As our users base expands worldwide, Bucketeer noticed that latency was becoming an issue for our users who operate in different regions. In response, we decided to implement a multi-region architecture on Google Cloud Platform (GCP) to reduce latency and improve the overall performance of our platform.
Why Multi-Region?
Many of our users operate applications that serve customers globally. As the demand for low-latency responses increases, requests from distant regions often experience high response times, causing performance degradation.
Our main cluster is located in Tokyo and before implementing multi-region support, we saw that requests from regions like Europe (Frankfurt) could take as long as 400-500ms before the SDK returned a response. Ideally, we wanted to bring that latency under 100ms for users worldwide. To address this, we chose seven GCP regions to deploy our infrastructure, with additional regions planned for the future, including Mexico. These are:
- Asia: Tokyo, Taiwan, Singapore
- South America: São Paulo
- US: Iowa, Virginia, Oregon
By deploying our application across multiple regions, we can bring the data closer to users, ensuring faster response times regardless of where they are located.
Technical Implementation
We implemented the multi-region deployment using Google Kubernetes Engine (GKE) and deployed our application via Helm. Our application architecture includes four microservices:
- API: The SDK endpoint service.
- Batch: Background tasks running periodically.
- Subscriber: Background tasks processing user data.
- Web: Admin console for managing the platform.
To make multi-region support possible, we used Kubernetes MultiClusterIngress and MultiClusterService capabilities within our Helm chart. This allowed us to manage traffic routing and service discovery across regions.
Cluster Setup
Because GCP imposes certain restrictions on Kubernetes, we had to designate a main cluster—which would act as the "primary" cluster for managing deployments. We selected Tokyo as our main region.
- In the main cluster (Tokyo), we deploy all four microservices.
- In the child clusters (Taiwan, Singapore, São Paulo, Iowa, Virginia, and Oregon), we deploy only the API and Web services, which are the ones handling the SDK and Public API requests.
We decided to use GCP Load Balancer to manage traffic across regions, as it allows us to expose the same endpoint for users, regardless of their location. This simplifies the setup and makes it easier to route traffic to the nearest region without additional complexity.
Data Consistency & Synchronization
One challenge with multi-region deployments is ensuring data consistency across regions. For this, we opted for a single MySQL database located in the main region (Tokyo) for centralizing data. Since having a single database in one region can potentially increase latency for users in other regions, we implemented a caching mechanism.
We deployed Redis instances in each child region (Taiwan, Singapore, São Paulo, Iowa, Virginia, and Oregon), which are updated by the Batch service every minute. This ensures that the cache remains in sync with the database while providing faster access to data for requests from those regions.
Global Request Flow
When the client makes a request to Bucketeer, the traffic is routed to the nearest region using GCP Load Balancer.

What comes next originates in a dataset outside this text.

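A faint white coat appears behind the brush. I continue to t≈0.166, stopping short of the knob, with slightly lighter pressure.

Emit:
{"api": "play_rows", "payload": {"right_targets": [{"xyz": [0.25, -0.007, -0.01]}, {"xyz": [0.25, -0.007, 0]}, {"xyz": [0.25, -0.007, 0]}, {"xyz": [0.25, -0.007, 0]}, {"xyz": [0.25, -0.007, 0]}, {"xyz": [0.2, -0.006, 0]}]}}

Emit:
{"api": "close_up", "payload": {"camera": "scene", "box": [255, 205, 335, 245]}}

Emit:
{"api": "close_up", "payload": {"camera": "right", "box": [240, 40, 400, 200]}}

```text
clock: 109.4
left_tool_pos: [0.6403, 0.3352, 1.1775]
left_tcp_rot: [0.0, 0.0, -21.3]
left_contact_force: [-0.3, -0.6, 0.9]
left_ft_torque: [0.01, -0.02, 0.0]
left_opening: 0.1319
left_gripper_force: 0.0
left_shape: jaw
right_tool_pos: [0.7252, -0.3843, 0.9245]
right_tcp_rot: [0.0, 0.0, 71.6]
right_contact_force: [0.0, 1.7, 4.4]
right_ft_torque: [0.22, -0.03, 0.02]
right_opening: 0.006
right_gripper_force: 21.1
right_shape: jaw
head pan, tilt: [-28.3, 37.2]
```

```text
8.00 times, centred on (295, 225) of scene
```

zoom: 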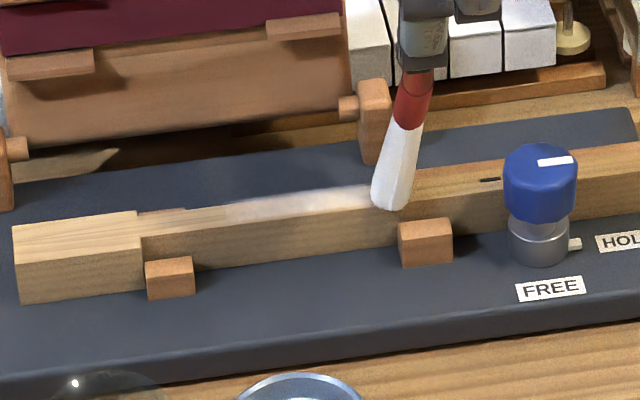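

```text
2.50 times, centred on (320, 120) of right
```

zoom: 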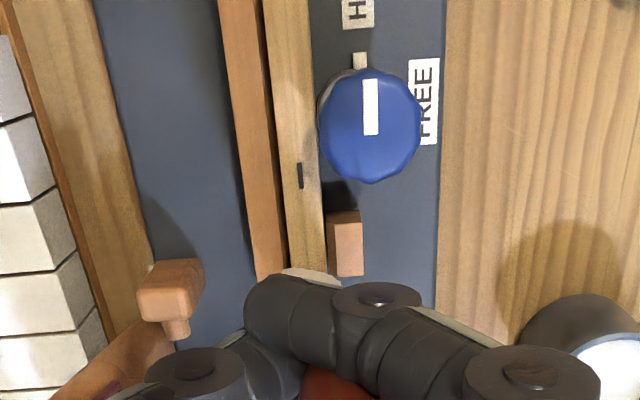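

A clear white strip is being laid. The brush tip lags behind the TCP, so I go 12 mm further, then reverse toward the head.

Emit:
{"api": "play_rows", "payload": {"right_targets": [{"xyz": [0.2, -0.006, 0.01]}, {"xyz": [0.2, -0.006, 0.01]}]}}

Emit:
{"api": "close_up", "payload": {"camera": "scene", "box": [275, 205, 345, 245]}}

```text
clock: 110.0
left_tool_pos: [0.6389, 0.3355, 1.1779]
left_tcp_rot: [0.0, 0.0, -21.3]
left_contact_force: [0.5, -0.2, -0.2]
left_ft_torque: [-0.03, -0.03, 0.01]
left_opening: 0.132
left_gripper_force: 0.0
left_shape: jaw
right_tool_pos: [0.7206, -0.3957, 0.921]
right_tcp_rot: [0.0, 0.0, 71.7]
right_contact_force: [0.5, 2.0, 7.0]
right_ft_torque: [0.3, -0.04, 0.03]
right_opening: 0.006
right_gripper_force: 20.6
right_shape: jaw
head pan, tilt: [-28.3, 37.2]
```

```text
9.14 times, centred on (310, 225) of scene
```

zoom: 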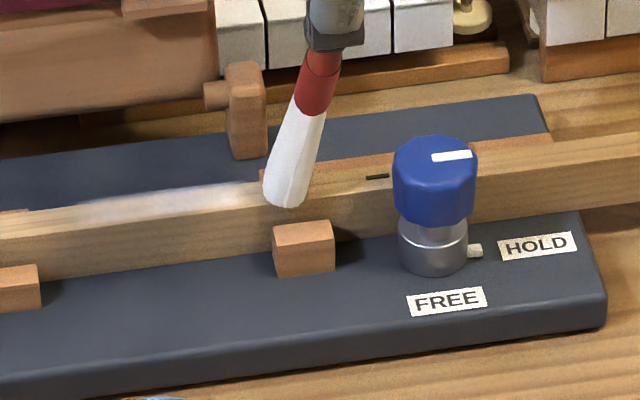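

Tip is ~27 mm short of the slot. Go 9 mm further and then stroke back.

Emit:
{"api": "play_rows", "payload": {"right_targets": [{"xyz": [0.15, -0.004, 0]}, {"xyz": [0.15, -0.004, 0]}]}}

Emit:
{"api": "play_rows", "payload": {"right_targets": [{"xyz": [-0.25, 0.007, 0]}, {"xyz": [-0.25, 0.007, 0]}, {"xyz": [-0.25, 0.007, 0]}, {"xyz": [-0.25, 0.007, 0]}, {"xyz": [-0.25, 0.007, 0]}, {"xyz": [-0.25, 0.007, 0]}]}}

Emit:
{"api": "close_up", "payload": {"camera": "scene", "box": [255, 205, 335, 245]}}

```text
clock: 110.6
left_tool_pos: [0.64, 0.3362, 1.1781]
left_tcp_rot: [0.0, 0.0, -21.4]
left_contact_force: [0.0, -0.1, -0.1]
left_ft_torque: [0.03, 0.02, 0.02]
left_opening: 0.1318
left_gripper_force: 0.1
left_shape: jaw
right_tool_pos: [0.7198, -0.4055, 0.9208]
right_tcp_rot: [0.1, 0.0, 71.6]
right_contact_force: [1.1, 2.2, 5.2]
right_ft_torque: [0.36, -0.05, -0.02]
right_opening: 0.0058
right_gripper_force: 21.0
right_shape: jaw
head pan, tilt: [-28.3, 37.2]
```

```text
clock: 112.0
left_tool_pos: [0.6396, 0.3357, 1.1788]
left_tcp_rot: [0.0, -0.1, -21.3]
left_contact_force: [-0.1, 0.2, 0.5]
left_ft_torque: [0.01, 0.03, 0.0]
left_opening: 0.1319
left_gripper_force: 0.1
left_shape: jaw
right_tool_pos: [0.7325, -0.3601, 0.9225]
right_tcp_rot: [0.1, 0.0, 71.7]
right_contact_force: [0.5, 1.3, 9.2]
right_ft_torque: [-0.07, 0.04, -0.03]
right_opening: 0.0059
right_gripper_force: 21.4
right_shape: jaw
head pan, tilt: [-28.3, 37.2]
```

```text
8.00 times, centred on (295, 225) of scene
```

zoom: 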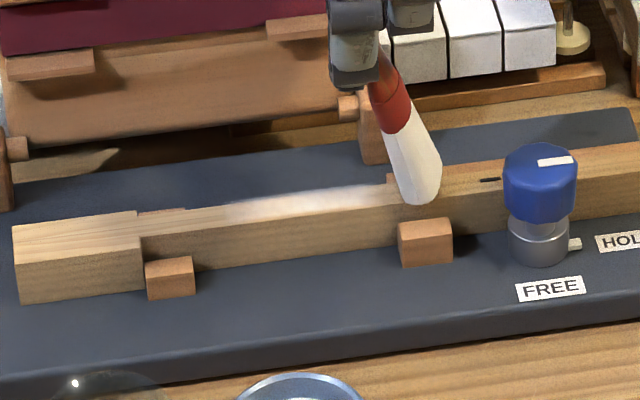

The typical flow of a request looks like this:
- A user in Europe (Frankfurt) makes a request to the Bucketeer API.
- The GCP Load Balancer identifies the nearest available region and routes the request to one of the regions in Asia (Tokyo, Taiwan, or Singapore), depending on the load and proximity.
- The API service in the selected region checks the local Redis cache for the relevant data.
- If the cache is up-to-date, the API responds quickly with the data.
- If the data is not in the cache, the API queries the central MySQL database (located in Tokyo), updates the cache, and then responds.
Visualizing the Global Request Flow
Here’s a simple Mermaid diagram that illustrates how the traffic is routed from the user to the nearest region:
Lessons Learned
In the beginning, I tried to use the Cross-region feature for GCP Memorystore Redis so I wouldn't need to implement the update cache mechanism. Unfortunately, it has a limitation of 2 child instances, and we already have more than 7 instances across many regions.
Also, our CD flow became a bit complex because PipeCD doesn't support multi-cluster, so I had to implement a new PipeCD application for each cluster to increase the number of configuration files and monitor them.
They plan to support this by March, though.
Conclusion
By implementing a multi-region deployment on GCP, we’ve significantly improved Bucketeer’s performance for users worldwide. Our approach of using Kubernetes, Helm, GCP Load Balancer, and Redis for caching has allowed us to provide low-latency responses to users regardless of their location, which has been a game-changer for our platform.
While the setup comes with its own set of challenges, particularly around managing infrastructure and maintaining data consistency, the benefits of reduced latency and improved user experience have been well worth the effort.
We’re excited to continue expanding Bucketeer’s multi-region presence and look forward to making further improvements to enhance performance for our global user base.